> [Goal of the exercise] Give back, unchanged, the line with "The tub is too", the line with "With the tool", and every line between them, and no other line.

•••••

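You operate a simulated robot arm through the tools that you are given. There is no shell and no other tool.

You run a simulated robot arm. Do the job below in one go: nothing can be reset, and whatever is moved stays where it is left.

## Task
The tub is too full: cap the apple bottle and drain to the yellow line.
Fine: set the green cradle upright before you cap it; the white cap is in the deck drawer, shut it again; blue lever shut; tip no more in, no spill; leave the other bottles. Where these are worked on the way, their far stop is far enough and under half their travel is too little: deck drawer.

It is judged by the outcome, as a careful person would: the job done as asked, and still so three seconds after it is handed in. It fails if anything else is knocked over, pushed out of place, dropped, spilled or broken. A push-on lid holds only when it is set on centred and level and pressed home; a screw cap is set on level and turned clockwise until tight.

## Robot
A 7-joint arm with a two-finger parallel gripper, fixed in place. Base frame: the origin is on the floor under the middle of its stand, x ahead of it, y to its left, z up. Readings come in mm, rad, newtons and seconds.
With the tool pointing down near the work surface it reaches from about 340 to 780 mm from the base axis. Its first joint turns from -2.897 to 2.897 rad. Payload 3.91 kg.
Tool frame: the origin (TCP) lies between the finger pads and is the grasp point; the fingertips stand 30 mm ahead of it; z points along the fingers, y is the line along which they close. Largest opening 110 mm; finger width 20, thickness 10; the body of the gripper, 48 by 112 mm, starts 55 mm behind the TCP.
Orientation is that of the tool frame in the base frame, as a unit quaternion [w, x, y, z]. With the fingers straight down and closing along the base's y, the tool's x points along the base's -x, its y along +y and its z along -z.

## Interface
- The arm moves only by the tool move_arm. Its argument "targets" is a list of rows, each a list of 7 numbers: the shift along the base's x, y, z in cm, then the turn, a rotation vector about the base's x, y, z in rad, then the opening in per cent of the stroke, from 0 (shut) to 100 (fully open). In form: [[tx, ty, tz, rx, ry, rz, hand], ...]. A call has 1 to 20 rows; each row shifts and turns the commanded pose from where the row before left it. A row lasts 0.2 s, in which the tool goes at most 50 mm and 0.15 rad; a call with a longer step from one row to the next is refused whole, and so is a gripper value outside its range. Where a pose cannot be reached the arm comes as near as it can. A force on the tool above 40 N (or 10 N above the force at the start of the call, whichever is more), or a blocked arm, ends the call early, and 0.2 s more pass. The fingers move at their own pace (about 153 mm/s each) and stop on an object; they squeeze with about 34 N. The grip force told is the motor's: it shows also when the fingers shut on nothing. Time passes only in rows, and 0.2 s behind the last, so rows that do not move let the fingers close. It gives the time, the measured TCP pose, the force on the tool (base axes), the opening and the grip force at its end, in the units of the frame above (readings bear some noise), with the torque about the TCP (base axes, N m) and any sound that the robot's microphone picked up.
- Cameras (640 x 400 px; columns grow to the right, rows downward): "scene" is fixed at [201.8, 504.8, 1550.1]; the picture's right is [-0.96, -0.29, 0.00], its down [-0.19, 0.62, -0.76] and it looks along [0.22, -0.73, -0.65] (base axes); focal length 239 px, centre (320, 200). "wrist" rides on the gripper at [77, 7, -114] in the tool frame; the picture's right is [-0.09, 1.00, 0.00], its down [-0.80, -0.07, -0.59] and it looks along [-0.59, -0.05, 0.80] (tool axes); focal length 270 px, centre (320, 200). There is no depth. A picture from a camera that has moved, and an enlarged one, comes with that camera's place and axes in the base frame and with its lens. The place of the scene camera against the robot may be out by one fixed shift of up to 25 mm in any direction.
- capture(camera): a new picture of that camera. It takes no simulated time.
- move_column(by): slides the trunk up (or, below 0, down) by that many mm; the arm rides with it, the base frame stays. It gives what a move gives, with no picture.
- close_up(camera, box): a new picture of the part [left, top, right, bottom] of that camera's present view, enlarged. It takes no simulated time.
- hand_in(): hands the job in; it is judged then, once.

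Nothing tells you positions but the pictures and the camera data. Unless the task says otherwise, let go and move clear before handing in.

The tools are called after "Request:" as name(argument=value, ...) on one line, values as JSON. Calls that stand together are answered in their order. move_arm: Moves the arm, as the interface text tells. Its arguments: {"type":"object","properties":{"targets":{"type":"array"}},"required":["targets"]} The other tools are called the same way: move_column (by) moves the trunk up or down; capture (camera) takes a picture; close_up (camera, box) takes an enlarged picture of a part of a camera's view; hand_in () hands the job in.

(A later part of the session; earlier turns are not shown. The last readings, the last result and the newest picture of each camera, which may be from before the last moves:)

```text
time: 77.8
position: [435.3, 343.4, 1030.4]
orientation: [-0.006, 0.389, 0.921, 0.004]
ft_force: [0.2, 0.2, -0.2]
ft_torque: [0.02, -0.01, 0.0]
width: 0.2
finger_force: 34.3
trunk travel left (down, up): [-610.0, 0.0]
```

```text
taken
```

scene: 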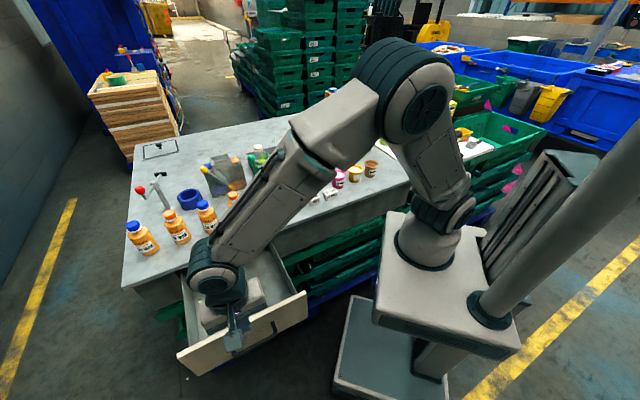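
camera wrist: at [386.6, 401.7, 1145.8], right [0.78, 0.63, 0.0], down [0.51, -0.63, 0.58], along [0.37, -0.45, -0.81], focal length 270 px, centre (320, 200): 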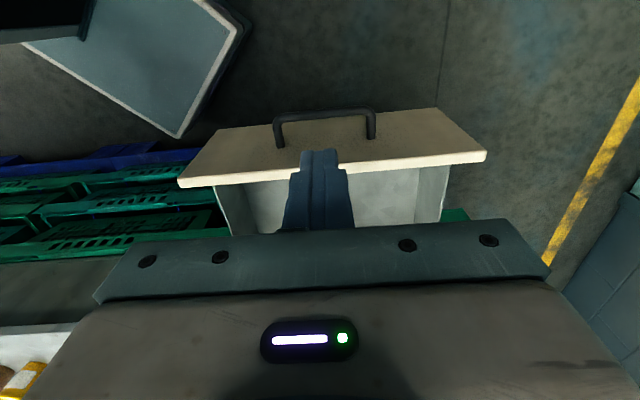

•••••

> [Exercise solution]
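The tub is too full: cap the apple bottle and drain to the yellow line.
Fine: set the green cradle upright before you cap it; the white cap is in the deck drawer, shut it again; blue lever shut; tip no more in, no spill; leave the other bottles. Where these are worked on the way, their far stop is far enough and under half their travel is too little: deck drawer.

It is judged by the outcome, as a careful person would: the job done as asked, and still so three seconds after it is handed in. It fails if anything else is knocked over, pushed out of place, dropped, spilled or broken. A push-on lid holds only when it is set on centred and level and pressed home; a screw cap is set on level and turned clockwise until tight.

## Robot
A 7-joint arm with a two-finger parallel gripper, fixed in place. Base frame: the origin is on the floor under the middle of its stand, x ahead of it, y to its left, z up. Readings come in mm, rad, newtons and seconds.
With the tool pointing down near the work surface it reaches from about 340 to 780 mm from the base axis. Its first joint turns from -2.897 to 2.897 rad. Payload 3.91 kg.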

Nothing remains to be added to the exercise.